● **Supplied data**:
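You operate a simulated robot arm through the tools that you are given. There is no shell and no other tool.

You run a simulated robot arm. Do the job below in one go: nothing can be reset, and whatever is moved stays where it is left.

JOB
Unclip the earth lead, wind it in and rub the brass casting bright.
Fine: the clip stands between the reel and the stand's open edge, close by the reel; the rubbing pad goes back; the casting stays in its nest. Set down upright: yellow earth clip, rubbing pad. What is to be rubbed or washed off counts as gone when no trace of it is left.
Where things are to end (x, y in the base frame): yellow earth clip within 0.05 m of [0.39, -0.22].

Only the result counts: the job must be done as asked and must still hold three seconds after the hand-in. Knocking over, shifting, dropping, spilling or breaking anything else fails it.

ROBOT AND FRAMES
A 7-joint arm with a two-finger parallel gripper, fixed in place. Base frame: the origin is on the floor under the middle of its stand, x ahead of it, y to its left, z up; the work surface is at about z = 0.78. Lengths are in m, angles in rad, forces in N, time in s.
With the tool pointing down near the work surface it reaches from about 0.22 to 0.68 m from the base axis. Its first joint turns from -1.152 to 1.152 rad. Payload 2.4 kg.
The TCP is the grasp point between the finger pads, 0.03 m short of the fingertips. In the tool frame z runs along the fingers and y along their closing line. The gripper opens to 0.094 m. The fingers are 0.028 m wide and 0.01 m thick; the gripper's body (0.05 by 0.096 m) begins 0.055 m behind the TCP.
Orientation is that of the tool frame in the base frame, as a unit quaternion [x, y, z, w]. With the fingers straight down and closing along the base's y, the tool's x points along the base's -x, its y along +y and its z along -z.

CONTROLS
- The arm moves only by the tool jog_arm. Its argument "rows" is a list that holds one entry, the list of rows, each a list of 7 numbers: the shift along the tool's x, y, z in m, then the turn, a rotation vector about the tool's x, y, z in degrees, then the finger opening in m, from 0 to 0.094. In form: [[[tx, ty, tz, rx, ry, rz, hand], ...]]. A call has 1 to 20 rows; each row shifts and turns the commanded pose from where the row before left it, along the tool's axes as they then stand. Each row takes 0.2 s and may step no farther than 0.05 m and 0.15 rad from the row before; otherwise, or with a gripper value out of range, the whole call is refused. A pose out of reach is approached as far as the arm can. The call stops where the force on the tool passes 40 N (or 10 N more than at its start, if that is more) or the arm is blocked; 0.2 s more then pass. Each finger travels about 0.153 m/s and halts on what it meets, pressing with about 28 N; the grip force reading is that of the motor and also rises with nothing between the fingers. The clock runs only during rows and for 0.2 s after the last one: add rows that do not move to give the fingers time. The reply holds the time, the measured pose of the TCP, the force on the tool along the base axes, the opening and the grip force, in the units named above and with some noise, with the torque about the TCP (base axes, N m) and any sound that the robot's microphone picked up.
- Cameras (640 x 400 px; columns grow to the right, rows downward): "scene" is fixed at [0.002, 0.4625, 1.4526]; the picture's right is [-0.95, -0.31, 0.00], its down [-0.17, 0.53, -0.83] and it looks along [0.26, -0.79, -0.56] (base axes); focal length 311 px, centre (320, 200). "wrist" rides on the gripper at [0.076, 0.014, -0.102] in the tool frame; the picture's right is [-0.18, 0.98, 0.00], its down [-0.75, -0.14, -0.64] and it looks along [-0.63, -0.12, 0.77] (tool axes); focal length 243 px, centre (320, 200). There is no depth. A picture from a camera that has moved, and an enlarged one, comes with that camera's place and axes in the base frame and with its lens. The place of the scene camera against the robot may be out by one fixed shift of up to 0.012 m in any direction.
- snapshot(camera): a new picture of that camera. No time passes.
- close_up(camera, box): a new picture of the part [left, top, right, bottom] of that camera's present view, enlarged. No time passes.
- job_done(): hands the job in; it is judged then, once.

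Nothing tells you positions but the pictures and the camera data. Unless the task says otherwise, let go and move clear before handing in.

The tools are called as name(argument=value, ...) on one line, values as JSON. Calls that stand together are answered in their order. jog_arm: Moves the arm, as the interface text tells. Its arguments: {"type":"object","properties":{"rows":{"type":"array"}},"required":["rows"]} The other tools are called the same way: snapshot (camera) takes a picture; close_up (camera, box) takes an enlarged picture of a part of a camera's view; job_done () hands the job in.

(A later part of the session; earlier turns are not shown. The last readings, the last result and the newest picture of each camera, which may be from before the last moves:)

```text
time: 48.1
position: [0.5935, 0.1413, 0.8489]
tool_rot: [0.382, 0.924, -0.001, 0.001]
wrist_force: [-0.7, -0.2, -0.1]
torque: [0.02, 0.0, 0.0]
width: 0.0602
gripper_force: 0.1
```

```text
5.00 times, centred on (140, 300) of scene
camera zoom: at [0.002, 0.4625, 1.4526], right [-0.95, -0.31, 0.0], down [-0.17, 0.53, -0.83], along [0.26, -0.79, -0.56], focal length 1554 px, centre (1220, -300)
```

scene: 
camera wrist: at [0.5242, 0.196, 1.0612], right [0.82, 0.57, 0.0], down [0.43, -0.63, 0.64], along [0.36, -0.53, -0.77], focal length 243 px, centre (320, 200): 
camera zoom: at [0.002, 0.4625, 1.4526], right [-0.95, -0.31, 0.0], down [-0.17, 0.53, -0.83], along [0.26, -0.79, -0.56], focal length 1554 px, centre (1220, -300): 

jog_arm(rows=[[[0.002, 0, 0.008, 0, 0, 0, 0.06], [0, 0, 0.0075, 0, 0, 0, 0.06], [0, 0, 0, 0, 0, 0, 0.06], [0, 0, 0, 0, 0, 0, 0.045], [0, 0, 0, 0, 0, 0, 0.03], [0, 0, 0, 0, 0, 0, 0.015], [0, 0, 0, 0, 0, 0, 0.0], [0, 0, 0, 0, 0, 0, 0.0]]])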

● **Written task**: Pick out lines containing the word "snapshot", each one as written.

● **The answer**:
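- snapshot(camera): a new picture of that camera. No time passes.
The tools are called as name(argument=value, ...) on one line, values as JSON. Calls that stand together are answered in their order. jog_arm: Moves the arm, as the interface text tells. Its arguments: {"type":"object","properties":{"rows":{"type":"array"}},"required":["rows"]} The other tools are called the same way: snapshot (camera) takes a picture; close_up (camera, box) takes an enlarged picture of a part of a camera's view; job_done () hands the job in.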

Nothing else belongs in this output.